- **Provided text**
•••

ALLUSION

'Allusion' is a figure of speech, in which one refers covertly or indirectly to an object or circumstance that has occurred or existed in an external content. It is left to the reader or hearer to make the connection (Fowler); an ''overt allusion'' is a misnomer for what is simply a reference. In the most traditional sense, ''allusion'' is a literary term, though the word also has come to encompass indirect references to any source, including allusions in film or the visual arts. In the field of film criticism, a film-maker's intentionally unspoken visual reference to another film has come to be called an ''homage''. It may even be sensed that real events have allusive overtones, when a previous event is inescapably recalled by a current one.
A sobriquet is an allusion: by metonymy one aspect of a person is selected to identify them. In an allusion to "the city that never sleeps", New York will be recognized. Recognizing the figure in this condensed puzzle-disguise additionally serves to reinforce cultural solidarity between the maker of the remark and the hearer: both knowing The Big Apple bonds them. Allusive substitutions are as old as English: see kenning. Allusion is an economical device, a figure of speech that draws upon the ready stock of ideas or emotion already associated with a topic in a relatively short space. Thus, an allusion is understandable only to those with prior knowledge of the covert reference in question. (See cultural literacy.)
In Homer, brief allusions could be made to mythic themes of generations previous to the main narrative because they were already familiar to the epic's hearers: one example is the theme of the Calydonian boarhunt. In Hellenistic Alexandria, literary culture and a fixed literary canon known to readers and hearers, made a densely allusive poetry effective; the poems of Callimachus offer the best-known examples.

•••

- **Written tasks**
- 1) Cite the provided text exactly. Begin with "In Homer, brief" and finish with "the best-known examples.".
- 2) I need the provided text continued from the place where it stops.

•••

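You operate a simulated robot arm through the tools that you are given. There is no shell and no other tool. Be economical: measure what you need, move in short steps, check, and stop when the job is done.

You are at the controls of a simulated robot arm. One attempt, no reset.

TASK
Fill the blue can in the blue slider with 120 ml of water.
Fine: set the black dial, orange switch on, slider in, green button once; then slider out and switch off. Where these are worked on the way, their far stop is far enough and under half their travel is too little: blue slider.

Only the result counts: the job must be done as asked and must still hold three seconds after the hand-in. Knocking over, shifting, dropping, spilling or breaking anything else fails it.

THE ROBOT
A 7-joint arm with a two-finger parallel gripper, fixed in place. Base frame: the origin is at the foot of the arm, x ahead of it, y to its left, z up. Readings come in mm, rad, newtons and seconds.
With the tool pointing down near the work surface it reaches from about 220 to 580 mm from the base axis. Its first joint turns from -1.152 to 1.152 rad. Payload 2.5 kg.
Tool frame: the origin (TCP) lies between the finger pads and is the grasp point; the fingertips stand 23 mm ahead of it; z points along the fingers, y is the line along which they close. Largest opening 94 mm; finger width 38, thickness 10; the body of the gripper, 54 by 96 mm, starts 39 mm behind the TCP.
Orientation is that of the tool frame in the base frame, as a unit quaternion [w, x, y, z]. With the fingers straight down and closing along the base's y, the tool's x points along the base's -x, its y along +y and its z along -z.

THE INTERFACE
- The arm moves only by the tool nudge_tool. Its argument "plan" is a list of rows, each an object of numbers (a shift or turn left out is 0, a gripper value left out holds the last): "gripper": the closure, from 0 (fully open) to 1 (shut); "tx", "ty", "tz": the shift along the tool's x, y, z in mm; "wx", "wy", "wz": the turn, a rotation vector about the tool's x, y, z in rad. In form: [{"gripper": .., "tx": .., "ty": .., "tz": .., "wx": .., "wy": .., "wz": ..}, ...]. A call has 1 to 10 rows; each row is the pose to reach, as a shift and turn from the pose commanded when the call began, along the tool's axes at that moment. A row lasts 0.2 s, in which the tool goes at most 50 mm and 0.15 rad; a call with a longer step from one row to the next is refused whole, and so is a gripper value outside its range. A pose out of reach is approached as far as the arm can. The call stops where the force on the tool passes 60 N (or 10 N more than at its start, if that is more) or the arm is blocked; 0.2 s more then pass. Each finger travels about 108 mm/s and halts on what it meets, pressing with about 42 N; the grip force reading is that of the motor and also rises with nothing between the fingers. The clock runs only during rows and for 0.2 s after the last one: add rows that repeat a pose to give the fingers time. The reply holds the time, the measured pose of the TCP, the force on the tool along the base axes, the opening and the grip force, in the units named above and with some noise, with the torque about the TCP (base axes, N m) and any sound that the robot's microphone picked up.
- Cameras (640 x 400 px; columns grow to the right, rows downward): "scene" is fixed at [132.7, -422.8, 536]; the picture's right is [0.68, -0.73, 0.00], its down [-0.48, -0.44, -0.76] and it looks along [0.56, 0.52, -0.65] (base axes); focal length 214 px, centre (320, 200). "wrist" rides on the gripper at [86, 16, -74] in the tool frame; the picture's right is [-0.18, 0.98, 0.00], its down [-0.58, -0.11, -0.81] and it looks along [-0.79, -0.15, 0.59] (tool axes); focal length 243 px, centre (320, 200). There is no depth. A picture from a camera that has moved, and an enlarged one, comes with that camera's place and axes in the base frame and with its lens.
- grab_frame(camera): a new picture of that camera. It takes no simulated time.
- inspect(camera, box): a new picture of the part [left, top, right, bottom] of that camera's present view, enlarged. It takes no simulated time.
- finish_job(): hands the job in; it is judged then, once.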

•••

- **Answers to the problems**
- 1)
In Homer, brief allusions could be made to mythic themes of generations previous to the main narrative because they were already familiar to the epic's hearers: one example is the theme of the Calydonian boarhunt. In Hellenistic Alexandria, literary culture and a fixed literary canon known to readers and hearers, made a densely allusive poetry effective; the poems of Callimachus offer the best-known examples.

- 2)
In discussing the richly allusive poetry of Virgil's ''Georgics'', R.F. Thomas[1] distinguished six categories of allusive reference, which are applicable to a wider cultural sphere. They are 1) casual reference, "the use of language which recalls a specific antecedent, but only in a general sense" that is relatively unimportant to the new context; 2) single reference, in which the hearer or reader is intended to "recall the context of the model and apply that context to the new situation"; such a specific single reference in Virgil, according to Thomas, is a means of "making connections or conveying ideas on a level of intense subtlety"; 3) self-reference, where the ''locus'' is in the poet's own work; 4) corrective allusion, where the imitation is clearly in opposition to the original source's intentions; 5) apparent reference ""which seems clearly to recall a specific model but which on closer inspection frustrates that intention" and 6) multiple reference or conflation, which refers in various ways simultaneously to several sources, fusing and transforming the cultural traditions.
Martin Luther King Jr. alluded to the Gettysburg Address in starting his "I Have a Dream" speech by saying 'Five score years ago..."; his hearers were immediately reminded of Abraham Lincoln's "Four score and seven years ago", which opened the Gettysburg Address. King's allusion effectively called up parallels in two historic moments.
An allusion may become trite and stale through unthinking overuse, devolving into a mere cliché, as in some of the following examples:

Contents
15 minutes of fame
Cassandra
Catch-22
T.S. Eliot and James Joyce
References

15 minutes of fame


Andy Warhol, a twentieth-century American artist most famous for his pop-art images of Campbell soup cans and Marilyn Monroe, commented about the explosion of media coverage by saying, “In the future, everyone will be world-famous for 15 minutes."
Today, when someone receives a great deal of media attention for something fairly trivial, and he or she is said to be experiencing his/her “15 minutes of fame”, the allusion is to Andy Warhol's famous saying.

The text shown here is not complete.